━━━ SOURCE DOCUMENT

Поэма так и осталась неконченой. Вскоре другие мысли и другие впечатления вытеснили эти пустынные ленские мечты. Я привожу здесь эти бессвязные отрывки, так как они обобщают мои впечатления от великой трагедии 1 марта, ставшей трагедией всей интеллигенции, пожалуй, трагедией всей России. Сознание этой трагедии носилось в воздухе. Тогда даже террористы-цареубийцы приглашали русских самодержцев на путь мирных конституционных реформ…
III. Воспитанник декабристов. — Евгения Александрова
Между тем мы всё неслись по льду Лены. Войдя на станцию Тинную, я застал там проезжающего, ехавшего нам навстречу. Это был коренной сибиряк, но в его наружности было что-то как бы от чуждого Сибири прошлого. Он был невысок ростом, довольно полон, но все-таки в нем было что-то напомнившее мне пермского губернатора Енакиева, «человека XVIII столетия». К сожалению, я теперь забыл его фамилию. Знаю только, что родом он был из юго-западных областей Сибири и воспитывался под влиянием декабристов. Подавая мне стакан чаю и подвигая сибирские печения, он говорил:
— Да, просвещается наша Сибирь, просвещается. Прежде декабристы, теперь вот вы, господа политические. Россия вас высылает, а Сибирь приемлет себе на пользу. Не так давно я встретил так же вот, как вас, милостивый государь, молодую девушку Евгению Александрову. Может быть, фамилия вам известна?.. Едет в Верхоянск из любви к жениху, господину А-ву. Тоже, может, изволили слышать?
Фамилия мне действительно была известна. А — в был тот самый эксцентрический ссыльный, о котором мне рассказывал пермский жандарм Молоков. Значит, к нему проехала уже его невеста, которую он окликал во всех уездных тюрьмах… Видя, что я заинтересован этим известием, воспитанник декабристов продолжал растроганным голосом:
— От детства моего сохранил я память о женах декабристов — княгине Оболенской, Трубецкой и других… Теперь эти благородные подвиги любви повторяются на наших глазах. Молодая девушка кидает семью, родственную среду и отправляется за Полярный круг. Притом и одежонка на ней далеко не сибирская. Посмотрел я, как она, простившись со мной, садилась в свои сани в лютый мороз… Поверите, даже слеза прошибла… Что-то дальше ждет ее, бедную?..
Впоследствии, вернувшись из ссылки, я познакомился с Евгенией Александровой. Это оказалась действительно очень хорошая и привлекательная молодая женщина, но что бы сказал мой романтический сибиряк, если бы узнал, что ее подвиг, которым он так восхищался, оказался ошибкой. Преодолев столько препятствий, она вскоре разошлась с мужем и вернулась в Россию.

━━━━━━
━━━ PROVIDED DATA

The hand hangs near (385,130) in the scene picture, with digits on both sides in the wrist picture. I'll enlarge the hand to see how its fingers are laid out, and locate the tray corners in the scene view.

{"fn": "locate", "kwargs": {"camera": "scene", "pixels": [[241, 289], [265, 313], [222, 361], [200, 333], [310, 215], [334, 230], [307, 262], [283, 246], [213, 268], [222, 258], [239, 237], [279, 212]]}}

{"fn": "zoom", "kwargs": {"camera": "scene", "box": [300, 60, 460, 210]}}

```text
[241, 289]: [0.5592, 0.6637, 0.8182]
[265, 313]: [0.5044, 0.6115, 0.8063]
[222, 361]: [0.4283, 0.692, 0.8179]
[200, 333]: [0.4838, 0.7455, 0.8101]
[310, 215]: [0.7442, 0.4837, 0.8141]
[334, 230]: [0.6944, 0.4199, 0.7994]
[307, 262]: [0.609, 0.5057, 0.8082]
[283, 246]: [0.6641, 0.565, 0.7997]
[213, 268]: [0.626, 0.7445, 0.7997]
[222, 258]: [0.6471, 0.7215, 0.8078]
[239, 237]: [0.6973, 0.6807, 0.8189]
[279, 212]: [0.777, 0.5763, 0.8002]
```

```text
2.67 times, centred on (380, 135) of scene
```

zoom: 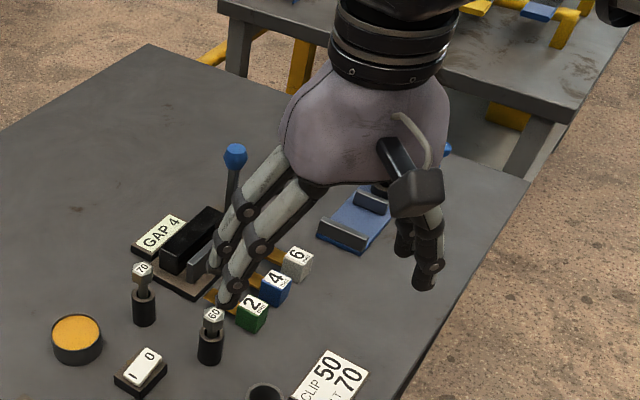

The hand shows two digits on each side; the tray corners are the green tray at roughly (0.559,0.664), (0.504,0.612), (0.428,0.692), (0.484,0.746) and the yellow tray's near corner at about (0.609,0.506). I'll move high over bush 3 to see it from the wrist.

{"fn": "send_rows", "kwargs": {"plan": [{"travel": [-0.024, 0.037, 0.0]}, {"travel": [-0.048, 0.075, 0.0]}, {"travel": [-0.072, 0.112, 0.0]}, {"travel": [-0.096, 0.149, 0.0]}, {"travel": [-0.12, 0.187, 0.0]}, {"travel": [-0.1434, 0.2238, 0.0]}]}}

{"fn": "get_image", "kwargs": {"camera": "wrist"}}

━━━━━━
━━━ PROVIDED DATA

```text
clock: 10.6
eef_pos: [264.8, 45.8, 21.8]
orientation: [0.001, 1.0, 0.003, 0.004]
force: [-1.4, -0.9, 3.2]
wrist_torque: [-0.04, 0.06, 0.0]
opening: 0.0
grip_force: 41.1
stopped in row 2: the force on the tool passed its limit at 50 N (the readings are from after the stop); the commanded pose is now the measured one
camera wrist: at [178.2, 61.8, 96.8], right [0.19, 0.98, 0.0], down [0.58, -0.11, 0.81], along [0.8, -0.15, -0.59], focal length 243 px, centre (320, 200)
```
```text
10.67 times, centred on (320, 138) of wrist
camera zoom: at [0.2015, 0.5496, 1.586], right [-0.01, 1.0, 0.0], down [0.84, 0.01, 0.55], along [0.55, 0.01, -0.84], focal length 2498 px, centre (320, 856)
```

━━━━━━
━━━ PROVIDED DATA

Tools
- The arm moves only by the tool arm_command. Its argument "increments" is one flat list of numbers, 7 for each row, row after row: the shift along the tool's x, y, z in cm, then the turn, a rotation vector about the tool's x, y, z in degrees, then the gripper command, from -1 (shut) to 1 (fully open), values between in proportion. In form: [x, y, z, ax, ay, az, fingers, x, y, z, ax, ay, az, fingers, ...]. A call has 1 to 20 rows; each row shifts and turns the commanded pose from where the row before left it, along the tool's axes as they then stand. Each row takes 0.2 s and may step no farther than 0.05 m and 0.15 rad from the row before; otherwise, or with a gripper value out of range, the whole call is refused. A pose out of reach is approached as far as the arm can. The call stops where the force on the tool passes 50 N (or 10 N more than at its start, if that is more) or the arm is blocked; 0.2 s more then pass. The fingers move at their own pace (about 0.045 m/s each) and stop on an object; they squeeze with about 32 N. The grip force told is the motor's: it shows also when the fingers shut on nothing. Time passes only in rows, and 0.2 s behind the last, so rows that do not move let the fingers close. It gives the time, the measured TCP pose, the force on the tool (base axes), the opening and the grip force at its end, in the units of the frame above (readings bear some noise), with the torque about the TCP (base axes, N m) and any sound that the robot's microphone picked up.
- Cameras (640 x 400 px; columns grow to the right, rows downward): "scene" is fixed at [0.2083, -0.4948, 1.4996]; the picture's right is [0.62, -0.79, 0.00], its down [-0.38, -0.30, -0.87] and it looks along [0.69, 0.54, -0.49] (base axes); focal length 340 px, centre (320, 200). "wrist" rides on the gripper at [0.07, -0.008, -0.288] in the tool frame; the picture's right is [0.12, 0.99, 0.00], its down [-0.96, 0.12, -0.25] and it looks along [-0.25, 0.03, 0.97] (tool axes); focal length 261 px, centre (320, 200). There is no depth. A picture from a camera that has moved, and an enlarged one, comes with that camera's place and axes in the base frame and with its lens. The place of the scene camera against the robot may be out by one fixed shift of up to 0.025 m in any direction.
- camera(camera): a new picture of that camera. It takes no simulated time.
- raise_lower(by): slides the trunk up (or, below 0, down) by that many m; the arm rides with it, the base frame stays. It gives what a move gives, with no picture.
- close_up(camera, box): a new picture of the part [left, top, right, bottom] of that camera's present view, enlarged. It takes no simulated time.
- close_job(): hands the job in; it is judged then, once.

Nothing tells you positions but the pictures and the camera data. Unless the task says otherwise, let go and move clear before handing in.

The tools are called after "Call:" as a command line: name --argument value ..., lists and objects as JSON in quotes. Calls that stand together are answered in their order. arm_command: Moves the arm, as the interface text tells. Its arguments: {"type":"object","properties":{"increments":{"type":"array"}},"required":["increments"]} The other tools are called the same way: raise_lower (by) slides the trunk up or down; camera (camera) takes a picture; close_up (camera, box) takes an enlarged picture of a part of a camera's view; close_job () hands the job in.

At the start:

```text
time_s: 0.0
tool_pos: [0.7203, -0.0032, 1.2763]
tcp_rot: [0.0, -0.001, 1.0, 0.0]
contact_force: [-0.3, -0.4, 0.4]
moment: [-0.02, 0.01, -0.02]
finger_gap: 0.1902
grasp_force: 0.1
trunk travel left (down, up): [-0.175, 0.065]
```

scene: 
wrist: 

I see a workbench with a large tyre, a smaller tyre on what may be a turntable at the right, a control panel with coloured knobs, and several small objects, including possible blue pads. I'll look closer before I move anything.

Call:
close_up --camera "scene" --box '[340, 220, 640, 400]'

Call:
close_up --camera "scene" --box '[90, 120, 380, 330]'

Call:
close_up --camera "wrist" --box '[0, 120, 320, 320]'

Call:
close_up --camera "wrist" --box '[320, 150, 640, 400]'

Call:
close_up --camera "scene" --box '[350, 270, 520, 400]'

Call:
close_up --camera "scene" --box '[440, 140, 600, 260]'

━━━━━━

» PROMPT
Extend the source document, starting right after its last sentence.

» REPLY TO THE TASK
На станции Мухтуй, когда мы с провожатыми уже собирались выходить и садиться в возок, перед станком послышался звон колокольчиков и бубенцов, и к нам буквально ворвался новый ссыльный. Это был некто Буриот. Он узнал от писаря мою фамилию и сразу кинулся меня обнимать, точно родной. Оказалось, что он едет непосредственно из Красноярска без остановки в Иркутске и хорошо знает моих родных. К сожалению, наши лошади были уже запряжены, а этих ленских, плохо объезженных лошадей очень трудно держать на морозе. Поэтому мне пришлось ограничиться самыми краткими известиями о своих и попрощаться с Буриотом. С ним ехала молодая жена и две прелестных девочки… Эту ночь я мало думал об Александре II и Желябове. Она была населена для меня образами дорогих и близких людей.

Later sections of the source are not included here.